--- Start READING PASSAGE ---

On Iran and Obama, How Bibi will Decide – Exclusive Interview with Eyal Gabbai, Part 1
by Dovid Efune
Up until six months ago, Eyal Gabbai was the Director-General of Israeli Prime Minister, Benjamin Netanyahu’s office. Working with the Prime Minister for up to 18 hours a day, he was a key member of Netanyahu’s inner circle.
Today, Prime Minister Netanyahu will meet with President Obama in the White House for historic discussions on Iran, as the regime’s nuclear clock is ticking. Tonight, he will address an adoring crowd of over 13,0o0 at the annual AIPAC policy conference taking place at the Washington D.C. Convention Center.
Days ago The Algemeiner sat down with Mr. Gabbai for a wide ranging exclusive interview on the Iran talks, the relationship between President Obama and Prime Minister Netanyahu, insider details on how Netanyahu’s decision making process on a possible military strike on Iran’s nuclear facilities will be conducted and who the key players are.

--- End READING PASSAGE ---
--- Start INFORMATION SHOWN ---

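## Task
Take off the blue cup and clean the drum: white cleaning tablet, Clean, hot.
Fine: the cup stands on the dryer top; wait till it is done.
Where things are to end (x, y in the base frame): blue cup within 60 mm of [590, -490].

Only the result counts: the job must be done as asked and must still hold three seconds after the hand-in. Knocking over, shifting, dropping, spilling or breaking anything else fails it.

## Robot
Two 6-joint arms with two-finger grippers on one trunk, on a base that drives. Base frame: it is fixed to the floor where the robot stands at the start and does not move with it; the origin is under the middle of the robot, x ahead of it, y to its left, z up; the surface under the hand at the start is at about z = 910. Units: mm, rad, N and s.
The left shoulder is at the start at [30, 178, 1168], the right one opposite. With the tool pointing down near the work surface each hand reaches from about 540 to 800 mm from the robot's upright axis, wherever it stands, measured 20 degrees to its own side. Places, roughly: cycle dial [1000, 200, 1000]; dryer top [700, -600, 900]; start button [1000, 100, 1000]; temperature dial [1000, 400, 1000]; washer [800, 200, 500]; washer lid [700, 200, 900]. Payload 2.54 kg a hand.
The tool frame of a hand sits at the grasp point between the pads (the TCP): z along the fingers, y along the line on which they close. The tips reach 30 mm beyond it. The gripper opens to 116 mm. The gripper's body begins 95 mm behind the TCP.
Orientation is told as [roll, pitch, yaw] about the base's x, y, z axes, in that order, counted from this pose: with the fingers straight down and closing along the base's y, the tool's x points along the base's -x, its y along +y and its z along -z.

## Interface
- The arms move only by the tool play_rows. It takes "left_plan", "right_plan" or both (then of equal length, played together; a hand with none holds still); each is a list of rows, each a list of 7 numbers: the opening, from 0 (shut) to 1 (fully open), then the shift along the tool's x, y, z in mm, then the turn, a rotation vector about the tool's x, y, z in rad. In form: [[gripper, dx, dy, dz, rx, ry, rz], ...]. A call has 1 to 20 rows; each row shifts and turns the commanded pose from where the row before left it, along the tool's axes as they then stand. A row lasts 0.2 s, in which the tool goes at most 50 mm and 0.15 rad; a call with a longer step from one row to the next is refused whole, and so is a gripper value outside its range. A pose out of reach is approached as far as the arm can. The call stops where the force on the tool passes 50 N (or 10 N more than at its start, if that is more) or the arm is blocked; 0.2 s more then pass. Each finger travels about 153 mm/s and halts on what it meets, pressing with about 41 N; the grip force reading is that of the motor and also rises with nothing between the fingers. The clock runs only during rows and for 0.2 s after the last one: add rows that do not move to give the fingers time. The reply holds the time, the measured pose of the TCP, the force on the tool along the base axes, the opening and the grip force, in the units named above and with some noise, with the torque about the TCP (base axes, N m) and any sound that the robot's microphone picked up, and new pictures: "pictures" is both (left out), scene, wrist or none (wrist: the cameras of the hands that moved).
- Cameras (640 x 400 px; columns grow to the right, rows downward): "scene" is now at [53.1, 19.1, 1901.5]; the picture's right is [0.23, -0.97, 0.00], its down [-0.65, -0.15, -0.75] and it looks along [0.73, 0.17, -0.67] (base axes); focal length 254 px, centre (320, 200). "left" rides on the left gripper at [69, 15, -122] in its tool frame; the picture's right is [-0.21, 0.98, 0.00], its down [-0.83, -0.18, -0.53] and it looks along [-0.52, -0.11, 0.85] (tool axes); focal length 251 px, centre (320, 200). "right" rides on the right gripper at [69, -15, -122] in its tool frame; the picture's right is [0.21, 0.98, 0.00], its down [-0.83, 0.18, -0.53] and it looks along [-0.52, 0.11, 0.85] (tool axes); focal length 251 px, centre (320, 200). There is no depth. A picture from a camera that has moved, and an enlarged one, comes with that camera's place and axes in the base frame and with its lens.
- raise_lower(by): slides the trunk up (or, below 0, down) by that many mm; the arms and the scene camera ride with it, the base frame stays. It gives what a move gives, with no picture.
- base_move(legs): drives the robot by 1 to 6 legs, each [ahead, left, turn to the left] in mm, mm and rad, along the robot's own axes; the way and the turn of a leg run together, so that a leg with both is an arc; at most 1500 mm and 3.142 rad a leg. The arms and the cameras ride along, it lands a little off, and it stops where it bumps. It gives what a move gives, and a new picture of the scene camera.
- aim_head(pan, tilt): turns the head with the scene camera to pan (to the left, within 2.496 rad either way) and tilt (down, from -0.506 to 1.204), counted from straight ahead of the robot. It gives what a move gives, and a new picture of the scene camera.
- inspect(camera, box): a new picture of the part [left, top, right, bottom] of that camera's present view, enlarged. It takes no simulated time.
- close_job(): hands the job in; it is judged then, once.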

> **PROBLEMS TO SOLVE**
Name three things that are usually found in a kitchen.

--- End INFORMATION SHOWN ---

> **PROBLEMS TO SOLVE**
1. Start at the line with "- raise_lower(by): slides" and stop after the line with "- aim_head(pan, tilt): turns". Repeat exactly the lines in that range.
2. Resume the reading passage where it left off.

> **ANSWERS TO THE PROBLEMS**
1.
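- raise_lower(by): slides the trunk up (or, below 0, down) by that many mm; the arms and the scene camera ride with it, the base frame stays. It gives what a move gives, with no picture.
- base_move(legs): drives the robot by 1 to 6 legs, each [ahead, left, turn to the left] in mm, mm and rad, along the robot's own axes; the way and the turn of a leg run together, so that a leg with both is an arc; at most 1500 mm and 3.142 rad a leg. The arms and the cameras ride along, it lands a little off, and it stops where it bumps. It gives what a move gives, and a new picture of the scene camera.
- aim_head(pan, tilt): turns the head with the scene camera to pan (to the left, within 2.496 rad either way) and tilt (down, from -0.506 to 1.204), counted from straight ahead of the robot. It gives what a move gives, and a new picture of the scene camera.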

2.
Other issues discussed include, if a Republican President would handle the Iran situation differently than the current administration, what an American response to a unilateral Israeli strike might look like, what the Israelis will look to secure in today’s talks and what the Americans will be looking for.
DE: So when did your relationship with Prime Minister Netanyahu start?
EG: I’ve known Netanyahu for 15 years. When he was first Prime Minister I was adviser to the minister of justice, and that’s how I met him. Then I became the head of the economic division of the prime minister’s office for Netanyahu.
We worked together up to when he lost the election in ’99. Then I went to the private sector. I was V.P. in a communications company, and then in 2002 Sharon appointed me to the government. In 2003 Netanyahu became minister of finance. Then we worked closely together until he resigned. He actually resigned on the very same day I had my son’s brit (circumcision), and he was supposed to be there. An hour before the brit I get a call, “I will not be able to come; I’m holding a press conference right now,” and everyone who came was speaking about Netanyahu’s resignation because of the ‘disengagement’ at the time.
DE: How many people would you say are in the prime minister’s inner circle, so to speak?
EG: It’s a very small group. We have about five to six people.
DE: So do you think that you would spend more time with the prime minister than his family?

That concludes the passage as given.